Source excerpt
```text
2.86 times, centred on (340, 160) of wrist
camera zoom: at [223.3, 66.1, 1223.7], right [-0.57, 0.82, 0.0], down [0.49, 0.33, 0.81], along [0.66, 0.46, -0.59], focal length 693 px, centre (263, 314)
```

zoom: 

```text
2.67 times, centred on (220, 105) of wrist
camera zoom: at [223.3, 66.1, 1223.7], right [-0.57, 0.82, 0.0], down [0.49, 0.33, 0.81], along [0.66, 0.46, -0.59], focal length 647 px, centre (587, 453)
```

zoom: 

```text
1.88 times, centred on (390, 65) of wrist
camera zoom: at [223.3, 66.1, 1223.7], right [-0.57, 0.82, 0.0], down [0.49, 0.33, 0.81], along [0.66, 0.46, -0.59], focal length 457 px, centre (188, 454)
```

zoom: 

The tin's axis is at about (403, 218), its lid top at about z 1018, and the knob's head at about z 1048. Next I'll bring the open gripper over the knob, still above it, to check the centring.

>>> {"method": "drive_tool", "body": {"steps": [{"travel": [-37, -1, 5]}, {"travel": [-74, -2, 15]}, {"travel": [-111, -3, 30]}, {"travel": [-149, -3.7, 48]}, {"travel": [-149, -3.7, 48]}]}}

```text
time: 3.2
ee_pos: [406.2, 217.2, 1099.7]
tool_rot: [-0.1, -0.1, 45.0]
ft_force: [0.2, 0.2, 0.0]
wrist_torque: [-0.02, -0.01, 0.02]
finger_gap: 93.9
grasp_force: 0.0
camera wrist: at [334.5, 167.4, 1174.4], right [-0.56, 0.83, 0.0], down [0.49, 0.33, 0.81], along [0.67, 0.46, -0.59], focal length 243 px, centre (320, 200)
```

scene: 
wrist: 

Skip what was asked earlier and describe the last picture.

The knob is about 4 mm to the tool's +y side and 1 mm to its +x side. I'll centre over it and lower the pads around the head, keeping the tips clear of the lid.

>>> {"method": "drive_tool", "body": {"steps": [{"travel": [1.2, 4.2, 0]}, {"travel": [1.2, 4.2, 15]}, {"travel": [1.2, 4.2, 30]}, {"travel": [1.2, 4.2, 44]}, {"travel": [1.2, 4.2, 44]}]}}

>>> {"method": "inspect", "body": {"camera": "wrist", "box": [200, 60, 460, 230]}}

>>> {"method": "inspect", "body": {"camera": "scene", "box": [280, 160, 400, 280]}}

Exercise instructions
Extract each line of the material exactly as it stands.

Expected answer
```text
2.86 times, centred on (340, 160) of wrist
camera zoom: at [223.3, 66.1, 1223.7], right [-0.57, 0.82, 0.0], down [0.49, 0.33, 0.81], along [0.66, 0.46, -0.59], focal length 693 px, centre (263, 314)
```

zoom: 

```text
2.67 times, centred on (220, 105) of wrist
camera zoom: at [223.3, 66.1, 1223.7], right [-0.57, 0.82, 0.0], down [0.49, 0.33, 0.81], along [0.66, 0.46, -0.59], focal length 647 px, centre (587, 453)
```

zoom: 

```text
1.88 times, centred on (390, 65) of wrist
camera zoom: at [223.3, 66.1, 1223.7], right [-0.57, 0.82, 0.0], down [0.49, 0.33, 0.81], along [0.66, 0.46, -0.59], focal length 457 px, centre (188, 454)
```

zoom: 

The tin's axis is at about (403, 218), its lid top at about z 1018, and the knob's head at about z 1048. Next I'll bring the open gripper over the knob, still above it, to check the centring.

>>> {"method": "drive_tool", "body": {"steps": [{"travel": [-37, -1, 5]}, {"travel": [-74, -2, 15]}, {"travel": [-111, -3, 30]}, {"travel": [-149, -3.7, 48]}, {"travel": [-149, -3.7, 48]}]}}

```text
time: 3.2
ee_pos: [406.2, 217.2, 1099.7]
tool_rot: [-0.1, -0.1, 45.0]
ft_force: [0.2, 0.2, 0.0]
wrist_torque: [-0.02, -0.01, 0.02]
finger_gap: 93.9
grasp_force: 0.0
camera wrist: at [334.5, 167.4, 1174.4], right [-0.56, 0.83, 0.0], down [0.49, 0.33, 0.81], along [0.67, 0.46, -0.59], focal length 243 px, centre (320, 200)
```

scene: 
wrist: 

Skip what was asked earlier and describe the last picture.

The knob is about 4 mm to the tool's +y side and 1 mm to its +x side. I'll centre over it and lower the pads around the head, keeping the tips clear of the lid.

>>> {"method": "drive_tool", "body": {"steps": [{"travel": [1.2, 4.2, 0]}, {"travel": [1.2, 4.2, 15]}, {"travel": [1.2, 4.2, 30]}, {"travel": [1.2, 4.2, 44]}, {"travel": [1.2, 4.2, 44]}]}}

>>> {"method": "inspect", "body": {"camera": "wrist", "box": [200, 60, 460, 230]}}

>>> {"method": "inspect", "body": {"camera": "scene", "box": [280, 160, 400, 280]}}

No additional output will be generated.